▶ **Instruction**: Every record here needs to be written out again exactly.

▶ **Records of tool sessions**:

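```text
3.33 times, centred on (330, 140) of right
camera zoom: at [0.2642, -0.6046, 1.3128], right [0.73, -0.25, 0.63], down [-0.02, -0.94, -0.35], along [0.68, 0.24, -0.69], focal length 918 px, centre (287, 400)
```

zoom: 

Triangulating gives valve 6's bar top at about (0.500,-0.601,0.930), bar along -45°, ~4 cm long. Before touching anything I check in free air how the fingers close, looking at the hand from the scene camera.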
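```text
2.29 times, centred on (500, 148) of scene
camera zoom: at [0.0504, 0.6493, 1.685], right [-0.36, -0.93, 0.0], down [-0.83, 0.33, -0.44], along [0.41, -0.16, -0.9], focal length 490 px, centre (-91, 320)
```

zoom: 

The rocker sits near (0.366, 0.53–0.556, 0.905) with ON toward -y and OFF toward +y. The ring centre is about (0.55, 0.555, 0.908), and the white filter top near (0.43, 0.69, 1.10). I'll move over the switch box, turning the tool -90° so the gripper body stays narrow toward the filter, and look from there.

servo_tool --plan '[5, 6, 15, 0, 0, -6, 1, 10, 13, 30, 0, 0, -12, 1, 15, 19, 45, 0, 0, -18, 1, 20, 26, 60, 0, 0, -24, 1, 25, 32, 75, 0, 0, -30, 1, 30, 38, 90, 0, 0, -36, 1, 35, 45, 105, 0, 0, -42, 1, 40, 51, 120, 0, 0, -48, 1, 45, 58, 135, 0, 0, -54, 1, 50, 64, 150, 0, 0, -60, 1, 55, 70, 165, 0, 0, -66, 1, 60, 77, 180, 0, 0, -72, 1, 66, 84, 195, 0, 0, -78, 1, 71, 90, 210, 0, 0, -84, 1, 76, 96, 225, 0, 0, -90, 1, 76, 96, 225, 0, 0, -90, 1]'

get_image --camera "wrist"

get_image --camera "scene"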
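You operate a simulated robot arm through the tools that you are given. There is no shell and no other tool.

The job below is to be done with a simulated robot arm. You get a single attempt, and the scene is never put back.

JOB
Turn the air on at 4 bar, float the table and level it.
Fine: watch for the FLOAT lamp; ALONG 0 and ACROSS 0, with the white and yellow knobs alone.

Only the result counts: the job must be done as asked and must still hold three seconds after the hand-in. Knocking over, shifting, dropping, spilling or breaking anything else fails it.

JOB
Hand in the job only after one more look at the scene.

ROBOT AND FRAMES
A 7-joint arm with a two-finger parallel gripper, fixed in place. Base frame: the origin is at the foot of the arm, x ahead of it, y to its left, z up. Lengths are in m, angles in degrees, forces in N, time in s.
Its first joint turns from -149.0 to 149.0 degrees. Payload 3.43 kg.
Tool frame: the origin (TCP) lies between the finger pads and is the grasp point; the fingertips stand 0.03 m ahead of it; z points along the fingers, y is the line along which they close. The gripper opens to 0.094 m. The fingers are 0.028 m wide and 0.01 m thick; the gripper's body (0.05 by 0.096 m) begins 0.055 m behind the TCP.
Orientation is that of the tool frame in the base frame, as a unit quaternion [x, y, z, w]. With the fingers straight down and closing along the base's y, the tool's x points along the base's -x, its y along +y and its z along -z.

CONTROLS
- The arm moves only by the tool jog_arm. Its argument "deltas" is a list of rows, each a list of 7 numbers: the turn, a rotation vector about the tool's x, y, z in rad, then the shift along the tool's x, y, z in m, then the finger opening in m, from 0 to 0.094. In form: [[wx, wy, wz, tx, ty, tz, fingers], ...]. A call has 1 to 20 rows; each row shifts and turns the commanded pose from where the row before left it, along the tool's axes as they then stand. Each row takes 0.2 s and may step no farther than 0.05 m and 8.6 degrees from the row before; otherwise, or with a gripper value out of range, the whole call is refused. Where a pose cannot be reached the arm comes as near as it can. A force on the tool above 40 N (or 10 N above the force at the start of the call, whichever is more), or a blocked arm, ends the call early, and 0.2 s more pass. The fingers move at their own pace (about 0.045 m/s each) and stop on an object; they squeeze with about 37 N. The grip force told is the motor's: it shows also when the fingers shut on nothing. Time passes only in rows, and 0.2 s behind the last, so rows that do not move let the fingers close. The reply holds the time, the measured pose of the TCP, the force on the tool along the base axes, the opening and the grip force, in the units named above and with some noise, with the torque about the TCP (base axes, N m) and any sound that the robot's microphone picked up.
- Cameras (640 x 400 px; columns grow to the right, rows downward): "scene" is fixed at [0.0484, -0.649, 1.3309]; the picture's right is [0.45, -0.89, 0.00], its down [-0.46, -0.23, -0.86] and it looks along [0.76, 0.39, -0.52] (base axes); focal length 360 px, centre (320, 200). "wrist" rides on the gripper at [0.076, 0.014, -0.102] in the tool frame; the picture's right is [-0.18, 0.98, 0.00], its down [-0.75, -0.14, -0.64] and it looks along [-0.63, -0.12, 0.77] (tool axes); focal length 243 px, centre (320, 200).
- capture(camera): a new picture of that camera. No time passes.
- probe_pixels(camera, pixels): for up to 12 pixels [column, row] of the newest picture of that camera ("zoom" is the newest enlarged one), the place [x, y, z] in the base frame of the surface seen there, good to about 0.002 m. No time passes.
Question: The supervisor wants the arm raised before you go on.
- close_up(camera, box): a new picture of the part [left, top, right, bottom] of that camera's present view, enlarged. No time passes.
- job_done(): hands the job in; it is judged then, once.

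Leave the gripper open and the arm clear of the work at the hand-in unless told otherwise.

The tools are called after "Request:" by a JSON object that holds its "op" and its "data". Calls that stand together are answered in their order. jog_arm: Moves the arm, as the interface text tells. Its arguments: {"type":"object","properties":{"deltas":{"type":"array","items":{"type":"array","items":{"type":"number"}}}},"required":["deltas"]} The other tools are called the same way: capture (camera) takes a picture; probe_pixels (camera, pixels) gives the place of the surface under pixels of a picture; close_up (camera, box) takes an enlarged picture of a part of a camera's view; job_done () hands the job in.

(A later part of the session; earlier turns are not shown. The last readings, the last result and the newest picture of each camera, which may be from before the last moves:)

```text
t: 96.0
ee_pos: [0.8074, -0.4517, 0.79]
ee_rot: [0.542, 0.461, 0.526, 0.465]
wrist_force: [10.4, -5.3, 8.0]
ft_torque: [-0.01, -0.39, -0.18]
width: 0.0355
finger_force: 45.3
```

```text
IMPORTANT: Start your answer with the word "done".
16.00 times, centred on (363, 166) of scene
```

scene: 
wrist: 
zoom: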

▶ **Expected answer**:
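```text
3.33 times, centred on (330, 140) of right
camera zoom: at [0.2642, -0.6046, 1.3128], right [0.73, -0.25, 0.63], down [-0.02, -0.94, -0.35], along [0.68, 0.24, -0.69], focal length 918 px, centre (287, 400)
```

zoom: 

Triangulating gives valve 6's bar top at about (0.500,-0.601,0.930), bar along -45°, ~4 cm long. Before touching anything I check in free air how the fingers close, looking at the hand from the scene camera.
```text
2.29 times, centred on (500, 148) of scene
camera zoom: at [0.0504, 0.6493, 1.685], right [-0.36, -0.93, 0.0], down [-0.83, 0.33, -0.44], along [0.41, -0.16, -0.9], focal length 490 px, centre (-91, 320)
```

zoom: 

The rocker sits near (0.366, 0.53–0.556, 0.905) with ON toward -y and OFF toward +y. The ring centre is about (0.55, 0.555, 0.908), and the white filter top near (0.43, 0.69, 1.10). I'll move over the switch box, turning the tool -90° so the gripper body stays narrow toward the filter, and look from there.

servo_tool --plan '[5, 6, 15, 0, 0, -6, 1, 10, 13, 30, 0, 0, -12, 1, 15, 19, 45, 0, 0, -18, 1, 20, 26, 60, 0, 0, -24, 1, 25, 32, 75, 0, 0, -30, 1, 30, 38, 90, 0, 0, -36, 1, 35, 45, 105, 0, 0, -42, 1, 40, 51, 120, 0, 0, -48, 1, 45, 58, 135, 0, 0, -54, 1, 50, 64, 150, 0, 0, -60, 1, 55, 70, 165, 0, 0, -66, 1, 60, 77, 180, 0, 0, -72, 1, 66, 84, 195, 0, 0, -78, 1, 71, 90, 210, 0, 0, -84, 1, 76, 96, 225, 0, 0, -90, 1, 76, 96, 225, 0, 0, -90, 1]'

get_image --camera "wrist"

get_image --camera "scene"
You operate a simulated robot arm through the tools that you are given. There is no shell and no other tool.

The job below is to be done with a simulated robot arm. You get a single attempt, and the scene is never put back.

JOB
Turn the air on at 4 bar, float the table and level it.
Fine: watch for the FLOAT lamp; ALONG 0 and ACROSS 0, with the white and yellow knobs alone.

Only the result counts: the job must be done as asked and must still hold three seconds after the hand-in. Knocking over, shifting, dropping, spilling or breaking anything else fails it.

JOB
Hand in the job only after one more look at the scene.

ROBOT AND FRAMES
A 7-joint arm with a two-finger parallel gripper, fixed in place. Base frame: the origin is at the foot of the arm, x ahead of it, y to its left, z up. Lengths are in m, angles in degrees, forces in N, time in s.
Its first joint turns from -149.0 to 149.0 degrees. Payload 3.43 kg.
Tool frame: the origin (TCP) lies between the finger pads and is the grasp point; the fingertips stand 0.03 m ahead of it; z points along the fingers, y is the line along which they close. The gripper opens to 0.094 m. The fingers are 0.028 m wide and 0.01 m thick; the gripper's body (0.05 by 0.096 m) begins 0.055 m behind the TCP.
Orientation is that of the tool frame in the base frame, as a unit quaternion [x, y, z, w]. With the fingers straight down and closing along the base's y, the tool's x points along the base's -x, its y along +y and its z along -z.

CONTROLS
- The arm moves only by the tool jog_arm. Its argument "deltas" is a list of rows, each a list of 7 numbers: the turn, a rotation vector about the tool's x, y, z in rad, then the shift along the tool's x, y, z in m, then the finger opening in m, from 0 to 0.094. In form: [[wx, wy, wz, tx, ty, tz, fingers], ...]. A call has 1 to 20 rows; each row shifts and turns the commanded pose from where the row before left it, along the tool's axes as they then stand. Each row takes 0.2 s and may step no farther than 0.05 m and 8.6 degrees from the row before; otherwise, or with a gripper value out of range, the whole call is refused. Where a pose cannot be reached the arm comes as near as it can. A force on the tool above 40 N (or 10 N above the force at the start of the call, whichever is more), or a blocked arm, ends the call early, and 0.2 s more pass. The fingers move at their own pace (about 0.045 m/s each) and stop on an object; they squeeze with about 37 N. The grip force told is the motor's: it shows also when the fingers shut on nothing. Time passes only in rows, and 0.2 s behind the last, so rows that do not move let the fingers close. The reply holds the time, the measured pose of the TCP, the force on the tool along the base axes, the opening and the grip force, in the units named above and with some noise, with the torque about the TCP (base axes, N m) and any sound that the robot's microphone picked up.
- Cameras (640 x 400 px; columns grow to the right, rows downward): "scene" is fixed at [0.0484, -0.649, 1.3309]; the picture's right is [0.45, -0.89, 0.00], its down [-0.46, -0.23, -0.86] and it looks along [0.76, 0.39, -0.52] (base axes); focal length 360 px, centre (320, 200). "wrist" rides on the gripper at [0.076, 0.014, -0.102] in the tool frame; the picture's right is [-0.18, 0.98, 0.00], its down [-0.75, -0.14, -0.64] and it looks along [-0.63, -0.12, 0.77] (tool axes); focal length 243 px, centre (320, 200).
- capture(camera): a new picture of that camera. No time passes.
- probe_pixels(camera, pixels): for up to 12 pixels [column, row] of the newest picture of that camera ("zoom" is the newest enlarged one), the place [x, y, z] in the base frame of the surface seen there, good to about 0.002 m. No time passes.
Question: The supervisor wants the arm raised before you go on.
- close_up(camera, box): a new picture of the part [left, top, right, bottom] of that camera's present view, enlarged. No time passes.
- job_done(): hands the job in; it is judged then, once.

Leave the gripper open and the arm clear of the work at the hand-in unless told otherwise.

The tools are called after "Request:" by a JSON object that holds its "op" and its "data". Calls that stand together are answered in their order. jog_arm: Moves the arm, as the interface text tells. Its arguments: {"type":"object","properties":{"deltas":{"type":"array","items":{"type":"array","items":{"type":"number"}}}},"required":["deltas"]} The other tools are called the same way: capture (camera) takes a picture; probe_pixels (camera, pixels) gives the place of the surface under pixels of a picture; close_up (camera, box) takes an enlarged picture of a part of a camera's view; job_done () hands the job in.

(A later part of the session; earlier turns are not shown. The last readings, the last result and the newest picture of each camera, which may be from before the last moves:)

```text
t: 96.0
ee_pos: [0.8074, -0.4517, 0.79]
ee_rot: [0.542, 0.461, 0.526, 0.465]
wrist_force: [10.4, -5.3, 8.0]
ft_torque: [-0.01, -0.39, -0.18]
width: 0.0355
finger_force: 45.3
```

```text
IMPORTANT: Start your answer with the word "done".
16.00 times, centred on (363, 166) of scene
```

scene: 
wrist: 
zoom: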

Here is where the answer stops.